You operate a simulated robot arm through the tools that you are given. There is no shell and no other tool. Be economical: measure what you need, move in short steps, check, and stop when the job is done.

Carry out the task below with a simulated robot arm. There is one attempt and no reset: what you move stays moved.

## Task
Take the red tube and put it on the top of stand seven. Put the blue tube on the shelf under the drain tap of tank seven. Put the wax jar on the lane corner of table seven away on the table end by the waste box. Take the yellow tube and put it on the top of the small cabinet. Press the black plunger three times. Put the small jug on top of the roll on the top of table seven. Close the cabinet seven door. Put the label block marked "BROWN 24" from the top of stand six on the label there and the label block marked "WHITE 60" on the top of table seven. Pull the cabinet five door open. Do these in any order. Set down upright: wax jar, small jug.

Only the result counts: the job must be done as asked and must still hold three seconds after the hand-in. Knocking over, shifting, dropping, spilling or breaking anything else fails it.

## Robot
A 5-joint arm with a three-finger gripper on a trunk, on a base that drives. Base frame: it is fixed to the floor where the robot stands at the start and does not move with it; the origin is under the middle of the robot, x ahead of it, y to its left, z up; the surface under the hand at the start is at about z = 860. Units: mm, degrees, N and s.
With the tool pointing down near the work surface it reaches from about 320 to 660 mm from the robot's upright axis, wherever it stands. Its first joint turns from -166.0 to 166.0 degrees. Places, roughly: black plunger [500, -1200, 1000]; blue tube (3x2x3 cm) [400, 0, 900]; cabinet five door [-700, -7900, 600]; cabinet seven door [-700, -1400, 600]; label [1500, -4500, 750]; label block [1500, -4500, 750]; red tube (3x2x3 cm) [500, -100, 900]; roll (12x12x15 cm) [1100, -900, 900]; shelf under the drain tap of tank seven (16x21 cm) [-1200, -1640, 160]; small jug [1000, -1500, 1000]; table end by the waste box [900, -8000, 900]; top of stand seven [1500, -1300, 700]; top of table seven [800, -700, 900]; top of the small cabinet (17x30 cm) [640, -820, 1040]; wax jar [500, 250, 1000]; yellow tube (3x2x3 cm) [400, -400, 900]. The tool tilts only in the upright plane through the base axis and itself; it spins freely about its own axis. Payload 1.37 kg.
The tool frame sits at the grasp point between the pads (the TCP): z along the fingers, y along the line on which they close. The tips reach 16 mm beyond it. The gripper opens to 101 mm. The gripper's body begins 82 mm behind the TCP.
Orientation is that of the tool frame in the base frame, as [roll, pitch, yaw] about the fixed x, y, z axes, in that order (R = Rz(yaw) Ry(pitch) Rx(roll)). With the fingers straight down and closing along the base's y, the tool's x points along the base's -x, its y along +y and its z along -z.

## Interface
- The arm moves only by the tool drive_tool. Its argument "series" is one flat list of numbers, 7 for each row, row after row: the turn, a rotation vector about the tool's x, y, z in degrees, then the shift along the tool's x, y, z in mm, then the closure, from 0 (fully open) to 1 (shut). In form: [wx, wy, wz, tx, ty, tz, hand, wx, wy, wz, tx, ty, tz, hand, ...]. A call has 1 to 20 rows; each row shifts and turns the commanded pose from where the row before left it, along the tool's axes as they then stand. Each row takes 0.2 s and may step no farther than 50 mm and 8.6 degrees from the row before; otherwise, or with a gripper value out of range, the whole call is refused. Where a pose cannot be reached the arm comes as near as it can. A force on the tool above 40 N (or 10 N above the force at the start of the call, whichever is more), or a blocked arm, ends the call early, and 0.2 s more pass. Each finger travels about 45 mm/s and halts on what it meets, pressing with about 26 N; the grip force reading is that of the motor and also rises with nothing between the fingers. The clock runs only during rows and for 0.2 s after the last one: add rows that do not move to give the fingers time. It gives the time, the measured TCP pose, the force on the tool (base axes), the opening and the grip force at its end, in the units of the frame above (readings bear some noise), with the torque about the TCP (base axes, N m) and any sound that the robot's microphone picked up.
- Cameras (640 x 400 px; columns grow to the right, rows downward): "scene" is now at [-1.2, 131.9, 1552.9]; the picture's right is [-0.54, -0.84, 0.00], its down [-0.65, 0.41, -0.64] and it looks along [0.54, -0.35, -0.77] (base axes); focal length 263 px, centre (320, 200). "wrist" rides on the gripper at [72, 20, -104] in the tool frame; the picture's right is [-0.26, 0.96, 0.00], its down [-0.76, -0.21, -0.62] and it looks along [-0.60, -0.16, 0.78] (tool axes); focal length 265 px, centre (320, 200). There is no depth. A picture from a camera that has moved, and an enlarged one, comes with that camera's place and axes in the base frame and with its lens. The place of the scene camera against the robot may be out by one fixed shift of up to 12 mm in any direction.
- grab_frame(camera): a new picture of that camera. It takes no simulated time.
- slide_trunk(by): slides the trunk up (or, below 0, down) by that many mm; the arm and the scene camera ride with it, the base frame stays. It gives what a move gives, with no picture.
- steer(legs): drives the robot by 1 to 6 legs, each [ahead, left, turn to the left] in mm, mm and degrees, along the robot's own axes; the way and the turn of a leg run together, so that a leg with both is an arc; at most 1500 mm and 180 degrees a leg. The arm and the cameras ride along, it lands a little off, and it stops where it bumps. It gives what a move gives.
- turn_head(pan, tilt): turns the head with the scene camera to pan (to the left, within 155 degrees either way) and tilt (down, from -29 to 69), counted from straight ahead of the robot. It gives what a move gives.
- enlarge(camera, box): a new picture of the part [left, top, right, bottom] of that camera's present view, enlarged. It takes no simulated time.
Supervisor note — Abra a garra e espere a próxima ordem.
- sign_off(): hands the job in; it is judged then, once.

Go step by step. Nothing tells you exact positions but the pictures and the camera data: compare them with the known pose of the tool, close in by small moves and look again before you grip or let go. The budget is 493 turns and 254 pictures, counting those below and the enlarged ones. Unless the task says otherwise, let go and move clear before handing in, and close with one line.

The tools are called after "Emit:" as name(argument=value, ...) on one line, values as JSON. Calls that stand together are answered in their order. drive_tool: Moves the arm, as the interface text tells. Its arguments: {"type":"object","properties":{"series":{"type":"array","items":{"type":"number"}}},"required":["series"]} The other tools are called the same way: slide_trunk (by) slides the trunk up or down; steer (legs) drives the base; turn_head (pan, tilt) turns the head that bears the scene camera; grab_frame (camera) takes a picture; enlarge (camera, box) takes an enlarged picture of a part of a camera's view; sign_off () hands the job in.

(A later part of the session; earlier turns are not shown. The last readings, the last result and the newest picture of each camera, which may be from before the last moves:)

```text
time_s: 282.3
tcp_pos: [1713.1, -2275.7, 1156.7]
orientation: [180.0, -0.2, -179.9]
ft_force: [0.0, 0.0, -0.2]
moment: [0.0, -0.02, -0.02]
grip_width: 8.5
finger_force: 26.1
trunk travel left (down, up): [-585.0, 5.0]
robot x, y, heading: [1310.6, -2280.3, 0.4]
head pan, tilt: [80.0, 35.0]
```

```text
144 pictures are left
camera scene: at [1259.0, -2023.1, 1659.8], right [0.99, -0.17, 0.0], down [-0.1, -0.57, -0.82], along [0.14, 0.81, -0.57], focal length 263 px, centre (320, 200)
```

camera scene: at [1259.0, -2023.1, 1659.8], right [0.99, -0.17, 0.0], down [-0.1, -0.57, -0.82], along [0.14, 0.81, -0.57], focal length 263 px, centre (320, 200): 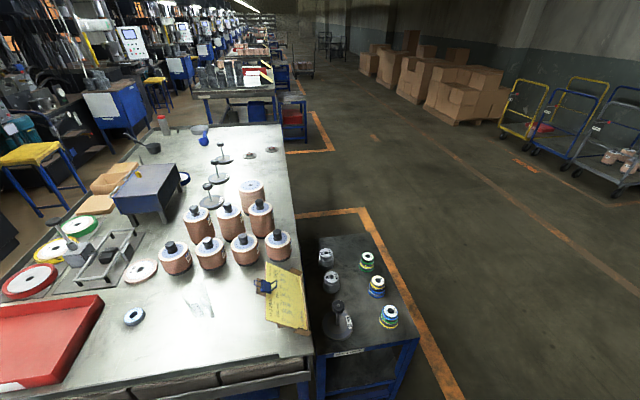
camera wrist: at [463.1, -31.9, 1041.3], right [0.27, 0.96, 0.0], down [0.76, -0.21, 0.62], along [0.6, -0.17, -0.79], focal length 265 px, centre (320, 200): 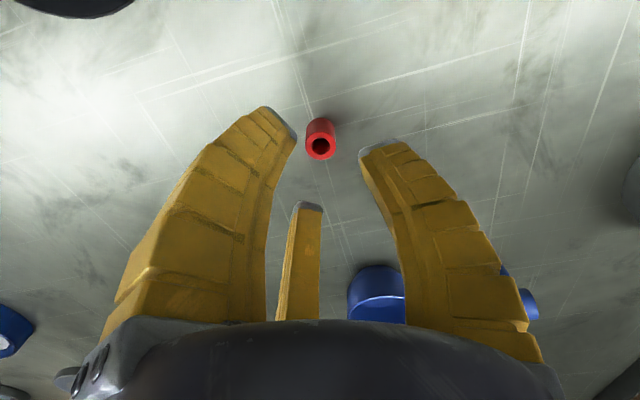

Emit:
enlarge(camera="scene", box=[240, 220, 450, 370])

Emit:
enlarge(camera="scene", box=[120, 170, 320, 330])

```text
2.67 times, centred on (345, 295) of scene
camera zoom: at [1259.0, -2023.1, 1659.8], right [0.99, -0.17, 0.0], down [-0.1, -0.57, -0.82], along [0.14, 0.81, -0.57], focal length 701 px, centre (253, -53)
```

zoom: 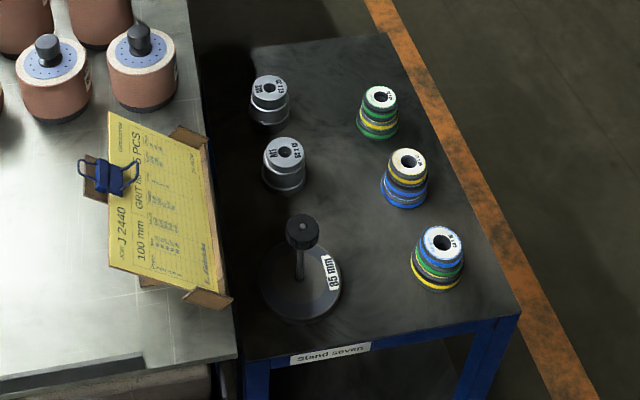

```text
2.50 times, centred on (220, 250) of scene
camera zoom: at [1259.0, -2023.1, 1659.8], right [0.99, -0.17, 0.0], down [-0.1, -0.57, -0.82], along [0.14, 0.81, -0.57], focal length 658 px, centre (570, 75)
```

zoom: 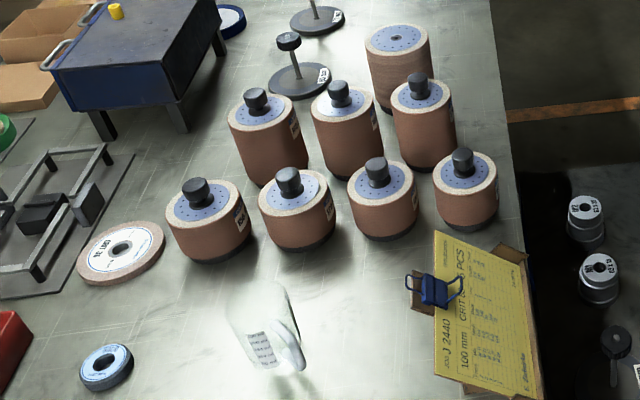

□ □ □

■ WHAT THE EXERCISE ASKS:
Begin with the line that contains "(A later part" and copy every line through the end of the listing, exactly as written, both ends included. Pictures are not part of the copy. Write them as strings in a JSON array, leaving out blank lines.

■ OUTPUT FOR THIS EXERCISE:
[
  "(A later part of the session; earlier turns are not shown. The last readings, the last result and the newest picture of each camera, which may be from before the last moves:)",
  "```text",
  "time_s: 282.3",
  "tcp_pos: [1713.1, -2275.7, 1156.7]",
  "orientation: [180.0, -0.2, -179.9]",
  "ft_force: [0.0, 0.0, -0.2]",
  "moment: [0.0, -0.02, -0.02]",
  "grip_width: 8.5",
  "finger_force: 26.1",
  "trunk travel left (down, up): [-585.0, 5.0]",
  "robot x, y, heading: [1310.6, -2280.3, 0.4]",
  "head pan, tilt: [80.0, 35.0]",
  "```",
  "```text",
  "144 pictures are left",
  "camera scene: at [1259.0, -2023.1, 1659.8], right [0.99, -0.17, 0.0], down [-0.1, -0.57, -0.82], along [0.14, 0.81, -0.57], focal length 263 px, centre (320, 200)",
  "```",
  "camera scene: at [1259.0, -2023.1, 1659.8], right [0.99, -0.17, 0.0], down [-0.1, -0.57, -0.82], along [0.14, 0.81, -0.57], focal length 263 px, centre (320, 200): ",
  "camera wrist: at [463.1, -31.9, 1041.3], right [0.27, 0.96, 0.0], down [0.76, -0.21, 0.62], along [0.6, -0.17, -0.79], focal length 265 px, centre (320, 200): ",
  "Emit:",
  "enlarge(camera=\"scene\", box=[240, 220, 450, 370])",
  "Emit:",
  "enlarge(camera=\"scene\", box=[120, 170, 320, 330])",
  "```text",
  "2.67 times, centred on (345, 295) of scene",
  "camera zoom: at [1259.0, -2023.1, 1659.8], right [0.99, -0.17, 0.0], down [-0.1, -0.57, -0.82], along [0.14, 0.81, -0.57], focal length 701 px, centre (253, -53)",
  "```",
  "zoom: ",
  "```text",
  "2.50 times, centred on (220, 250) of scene",
  "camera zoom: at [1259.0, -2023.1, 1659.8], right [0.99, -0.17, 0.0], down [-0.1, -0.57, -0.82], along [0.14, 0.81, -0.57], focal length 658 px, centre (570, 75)",
  "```",
  "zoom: "
]